The board decides which members apart from the chairman shall have signature rights for the association.
§7. Board meetings
Board meeting are summoned with at least 2 weeks’ notice. A protocol shall be maintained from the meetings. The board is quorate when at least 3 board members or deputies are present.
§8. Members’ meetings
Members’ meetings are convened by the board. Members meetings may comment on matters such as board decisions or issues the members’ meeting itself addresses. Members’ statements are advisory to the board.
§9. Voting
Decisions and elections at board, members’ and annual meetings are decided by simple majority. The person representing the SCA in external forums shall consult the board before meetings and report to the board after meetings.
§10. Accounts
The fiscal year is from 1 January to 31 December. Auditing of the accounts shall be carried out by an authorised/registered auditor. The accounts are presented to the annual meeting for approval
§11. Exclusion
Members who grossly oppose the organisation’s purpose and the common interests of its members may be excluded if 2/3 of the annual meeting demands it. Such a decision can be appealed at the next annual meeting.
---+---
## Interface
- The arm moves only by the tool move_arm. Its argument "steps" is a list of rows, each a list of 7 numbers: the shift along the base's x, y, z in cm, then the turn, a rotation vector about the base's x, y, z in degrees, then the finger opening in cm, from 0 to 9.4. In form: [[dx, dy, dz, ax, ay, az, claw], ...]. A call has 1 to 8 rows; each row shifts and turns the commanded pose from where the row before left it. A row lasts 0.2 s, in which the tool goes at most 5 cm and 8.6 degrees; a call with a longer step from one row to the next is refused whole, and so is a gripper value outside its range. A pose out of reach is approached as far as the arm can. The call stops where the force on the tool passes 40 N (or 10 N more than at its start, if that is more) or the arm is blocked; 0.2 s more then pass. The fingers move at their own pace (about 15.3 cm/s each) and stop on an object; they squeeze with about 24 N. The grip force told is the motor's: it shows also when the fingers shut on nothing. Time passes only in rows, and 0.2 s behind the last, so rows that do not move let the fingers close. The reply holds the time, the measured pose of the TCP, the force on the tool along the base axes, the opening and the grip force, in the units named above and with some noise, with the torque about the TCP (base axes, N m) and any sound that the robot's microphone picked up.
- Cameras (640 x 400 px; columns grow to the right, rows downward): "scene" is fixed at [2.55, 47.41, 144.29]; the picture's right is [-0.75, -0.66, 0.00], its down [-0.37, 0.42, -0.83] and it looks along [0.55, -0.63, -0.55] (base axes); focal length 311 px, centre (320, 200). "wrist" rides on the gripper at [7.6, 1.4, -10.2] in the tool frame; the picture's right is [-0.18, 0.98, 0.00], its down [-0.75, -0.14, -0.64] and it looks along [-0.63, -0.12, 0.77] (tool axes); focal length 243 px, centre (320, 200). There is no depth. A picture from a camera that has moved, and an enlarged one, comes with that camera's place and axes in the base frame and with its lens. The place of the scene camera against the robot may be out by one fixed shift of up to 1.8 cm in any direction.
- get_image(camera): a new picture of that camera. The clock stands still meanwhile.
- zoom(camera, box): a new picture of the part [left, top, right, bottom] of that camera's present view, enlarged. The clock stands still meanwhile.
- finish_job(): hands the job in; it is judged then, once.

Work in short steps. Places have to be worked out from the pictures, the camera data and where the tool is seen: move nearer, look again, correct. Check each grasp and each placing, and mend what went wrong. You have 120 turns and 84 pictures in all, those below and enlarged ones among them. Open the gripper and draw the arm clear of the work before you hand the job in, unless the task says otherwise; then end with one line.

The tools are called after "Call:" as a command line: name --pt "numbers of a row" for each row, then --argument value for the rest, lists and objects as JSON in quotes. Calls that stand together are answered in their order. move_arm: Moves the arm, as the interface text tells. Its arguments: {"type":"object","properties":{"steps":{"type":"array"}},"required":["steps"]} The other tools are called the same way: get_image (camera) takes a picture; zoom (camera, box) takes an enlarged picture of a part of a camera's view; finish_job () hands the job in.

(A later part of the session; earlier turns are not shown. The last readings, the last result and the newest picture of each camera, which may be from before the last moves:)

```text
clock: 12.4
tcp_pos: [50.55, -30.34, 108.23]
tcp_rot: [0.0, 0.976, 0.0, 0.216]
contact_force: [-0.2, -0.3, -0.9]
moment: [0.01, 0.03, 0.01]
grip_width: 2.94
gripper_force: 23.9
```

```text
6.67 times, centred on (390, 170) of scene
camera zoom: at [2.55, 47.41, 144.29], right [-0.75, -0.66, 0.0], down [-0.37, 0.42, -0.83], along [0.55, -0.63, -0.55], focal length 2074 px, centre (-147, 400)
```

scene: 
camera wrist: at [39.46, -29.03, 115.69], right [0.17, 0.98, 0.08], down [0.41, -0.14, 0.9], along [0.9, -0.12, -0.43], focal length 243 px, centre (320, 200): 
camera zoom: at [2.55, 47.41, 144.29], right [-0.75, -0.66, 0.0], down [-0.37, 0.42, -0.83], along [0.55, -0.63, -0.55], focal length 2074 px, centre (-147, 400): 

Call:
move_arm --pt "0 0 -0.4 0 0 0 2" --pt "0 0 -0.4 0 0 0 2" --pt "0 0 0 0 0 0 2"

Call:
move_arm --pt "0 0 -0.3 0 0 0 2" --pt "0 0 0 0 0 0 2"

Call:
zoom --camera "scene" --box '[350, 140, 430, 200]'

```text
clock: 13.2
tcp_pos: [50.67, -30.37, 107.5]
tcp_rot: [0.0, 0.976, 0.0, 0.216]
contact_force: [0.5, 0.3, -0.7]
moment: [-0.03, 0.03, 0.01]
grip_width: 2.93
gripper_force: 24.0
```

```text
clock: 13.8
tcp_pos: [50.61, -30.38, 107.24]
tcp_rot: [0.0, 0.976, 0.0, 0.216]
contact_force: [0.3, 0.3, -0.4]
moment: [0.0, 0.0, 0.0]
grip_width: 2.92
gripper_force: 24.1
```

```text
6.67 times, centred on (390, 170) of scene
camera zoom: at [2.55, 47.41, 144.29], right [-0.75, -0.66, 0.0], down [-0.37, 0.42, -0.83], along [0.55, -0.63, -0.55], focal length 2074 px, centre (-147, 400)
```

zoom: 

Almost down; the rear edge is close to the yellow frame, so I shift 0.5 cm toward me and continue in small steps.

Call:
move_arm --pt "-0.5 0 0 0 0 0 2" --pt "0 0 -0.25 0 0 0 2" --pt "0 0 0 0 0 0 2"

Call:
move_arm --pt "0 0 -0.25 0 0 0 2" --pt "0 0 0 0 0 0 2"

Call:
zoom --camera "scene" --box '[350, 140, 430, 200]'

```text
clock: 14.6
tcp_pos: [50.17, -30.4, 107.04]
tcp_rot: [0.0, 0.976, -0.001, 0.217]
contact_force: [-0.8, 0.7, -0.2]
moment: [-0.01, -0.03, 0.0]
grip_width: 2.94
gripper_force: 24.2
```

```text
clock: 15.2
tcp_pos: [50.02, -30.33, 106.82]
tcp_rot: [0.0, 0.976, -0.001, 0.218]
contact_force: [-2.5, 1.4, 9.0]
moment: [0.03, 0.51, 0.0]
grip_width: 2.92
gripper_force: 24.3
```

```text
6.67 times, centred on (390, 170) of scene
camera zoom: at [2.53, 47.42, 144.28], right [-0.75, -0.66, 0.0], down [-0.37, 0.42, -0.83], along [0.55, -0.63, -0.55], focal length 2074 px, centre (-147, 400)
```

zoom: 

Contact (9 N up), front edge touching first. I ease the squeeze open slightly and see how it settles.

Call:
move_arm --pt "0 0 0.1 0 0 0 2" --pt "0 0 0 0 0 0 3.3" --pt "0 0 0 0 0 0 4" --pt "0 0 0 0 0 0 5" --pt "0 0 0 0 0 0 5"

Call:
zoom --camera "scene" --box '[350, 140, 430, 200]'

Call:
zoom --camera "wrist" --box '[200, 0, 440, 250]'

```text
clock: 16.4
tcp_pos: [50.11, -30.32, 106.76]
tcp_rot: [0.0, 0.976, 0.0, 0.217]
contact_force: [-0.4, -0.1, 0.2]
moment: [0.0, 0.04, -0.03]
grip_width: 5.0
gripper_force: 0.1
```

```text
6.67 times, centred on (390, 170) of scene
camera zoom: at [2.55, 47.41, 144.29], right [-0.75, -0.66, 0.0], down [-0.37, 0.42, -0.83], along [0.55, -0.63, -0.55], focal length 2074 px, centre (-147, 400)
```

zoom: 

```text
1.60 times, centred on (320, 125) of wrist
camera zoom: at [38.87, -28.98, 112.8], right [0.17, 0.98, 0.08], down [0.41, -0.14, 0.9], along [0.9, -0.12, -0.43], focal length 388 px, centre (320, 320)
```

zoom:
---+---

§12.Amendments to the statutes
Amendments to the statutes can only take place at the annual meeting with a 2/3 majority.
§13. Dissolution
Dissolution of the organisation can only take place with a 2/3 majority at the annual meeting or at an extraordinary annual meeting. Meetings to consider dissolution proposals must be convened with 3 months’ notice. The meeting shall decide how the organisation’s archives etc. should be stored and disposed of in the future. It is assumed that archives etc. be made as much use of as possible in line with the organisation’s previous purpose. The meeting shall, in the same way and with the same assumptions, decide how the organisation’s financial assets be used in future.